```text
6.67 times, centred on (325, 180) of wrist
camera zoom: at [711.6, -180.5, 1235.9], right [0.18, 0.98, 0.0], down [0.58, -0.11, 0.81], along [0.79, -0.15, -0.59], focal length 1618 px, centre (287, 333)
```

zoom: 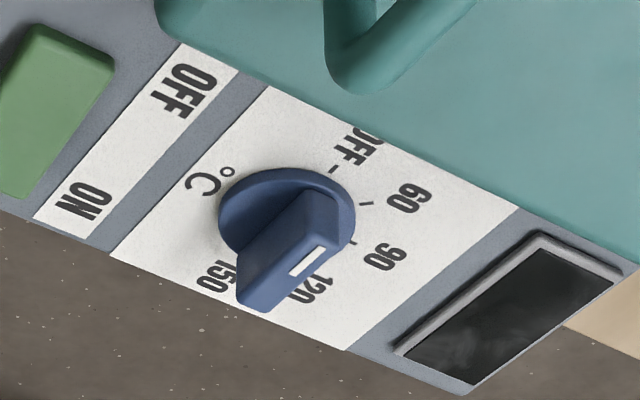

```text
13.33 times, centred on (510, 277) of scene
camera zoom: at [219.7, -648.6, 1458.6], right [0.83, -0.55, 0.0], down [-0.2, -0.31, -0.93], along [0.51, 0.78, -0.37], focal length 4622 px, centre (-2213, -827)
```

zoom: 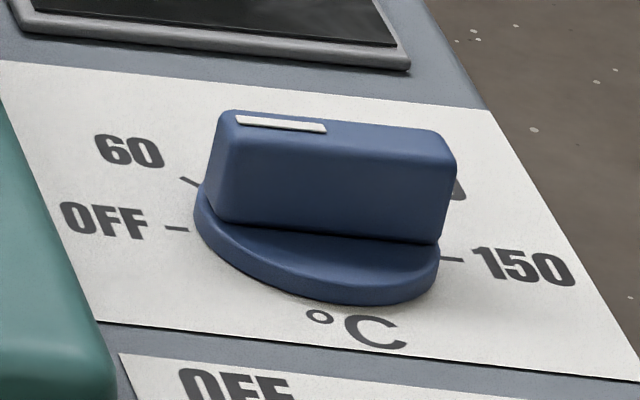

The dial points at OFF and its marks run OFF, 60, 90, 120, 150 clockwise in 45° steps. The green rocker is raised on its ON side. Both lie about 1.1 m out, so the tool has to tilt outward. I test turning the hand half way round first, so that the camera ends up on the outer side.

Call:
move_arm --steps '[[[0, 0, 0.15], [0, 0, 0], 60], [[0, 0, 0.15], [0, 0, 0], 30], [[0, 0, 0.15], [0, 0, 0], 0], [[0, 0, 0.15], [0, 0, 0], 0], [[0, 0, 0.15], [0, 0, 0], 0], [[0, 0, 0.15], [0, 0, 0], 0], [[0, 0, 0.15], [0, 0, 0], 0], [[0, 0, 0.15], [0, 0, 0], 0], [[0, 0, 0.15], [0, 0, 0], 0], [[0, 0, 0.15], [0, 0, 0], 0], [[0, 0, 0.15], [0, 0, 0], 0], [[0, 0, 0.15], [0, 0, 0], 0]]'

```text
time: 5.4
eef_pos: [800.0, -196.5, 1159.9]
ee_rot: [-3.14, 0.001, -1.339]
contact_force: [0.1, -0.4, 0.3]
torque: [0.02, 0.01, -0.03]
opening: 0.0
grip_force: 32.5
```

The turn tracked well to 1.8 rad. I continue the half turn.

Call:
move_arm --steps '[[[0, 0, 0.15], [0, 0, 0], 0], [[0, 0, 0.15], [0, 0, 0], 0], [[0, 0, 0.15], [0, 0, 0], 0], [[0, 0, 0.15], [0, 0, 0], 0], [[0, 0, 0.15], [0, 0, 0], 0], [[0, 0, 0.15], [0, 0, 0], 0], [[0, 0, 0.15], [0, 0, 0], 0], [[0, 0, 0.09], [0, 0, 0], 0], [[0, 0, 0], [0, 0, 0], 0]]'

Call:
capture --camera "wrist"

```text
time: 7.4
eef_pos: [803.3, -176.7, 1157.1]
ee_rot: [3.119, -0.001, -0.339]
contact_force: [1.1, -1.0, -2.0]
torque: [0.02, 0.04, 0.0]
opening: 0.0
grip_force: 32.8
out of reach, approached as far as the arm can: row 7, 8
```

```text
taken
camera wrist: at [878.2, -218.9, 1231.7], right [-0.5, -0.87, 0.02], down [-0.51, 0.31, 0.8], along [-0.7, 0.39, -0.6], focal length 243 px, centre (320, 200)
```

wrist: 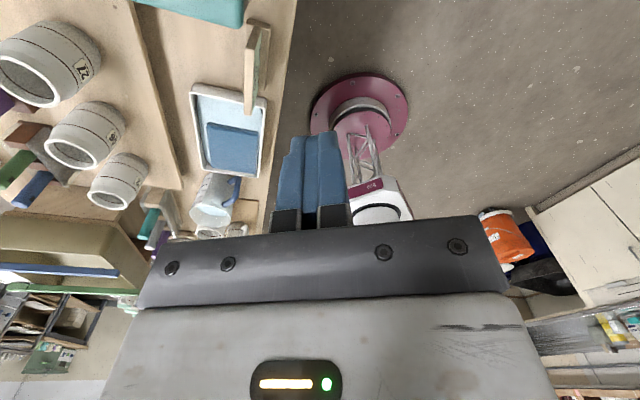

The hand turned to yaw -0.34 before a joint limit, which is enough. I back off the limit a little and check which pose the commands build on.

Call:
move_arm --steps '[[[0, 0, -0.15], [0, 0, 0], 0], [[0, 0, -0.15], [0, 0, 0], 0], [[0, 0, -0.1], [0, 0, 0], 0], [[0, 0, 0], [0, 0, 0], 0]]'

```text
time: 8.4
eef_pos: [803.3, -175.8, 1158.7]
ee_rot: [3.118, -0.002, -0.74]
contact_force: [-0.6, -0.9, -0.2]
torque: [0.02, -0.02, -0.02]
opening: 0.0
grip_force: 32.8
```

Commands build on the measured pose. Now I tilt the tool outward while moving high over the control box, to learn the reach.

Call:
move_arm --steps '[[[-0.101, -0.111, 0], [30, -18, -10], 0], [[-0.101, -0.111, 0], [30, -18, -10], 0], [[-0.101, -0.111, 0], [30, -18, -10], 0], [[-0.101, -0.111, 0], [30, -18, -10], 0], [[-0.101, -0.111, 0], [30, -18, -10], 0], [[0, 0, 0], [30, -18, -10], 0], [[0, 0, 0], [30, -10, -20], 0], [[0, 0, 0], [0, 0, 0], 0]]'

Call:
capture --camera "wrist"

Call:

## Exercise requirements
Only lines with the word "times" should be collected from the material.

## Final answer
6.67 times, centred on (325, 180) of wrist
13.33 times, centred on (510, 277) of scene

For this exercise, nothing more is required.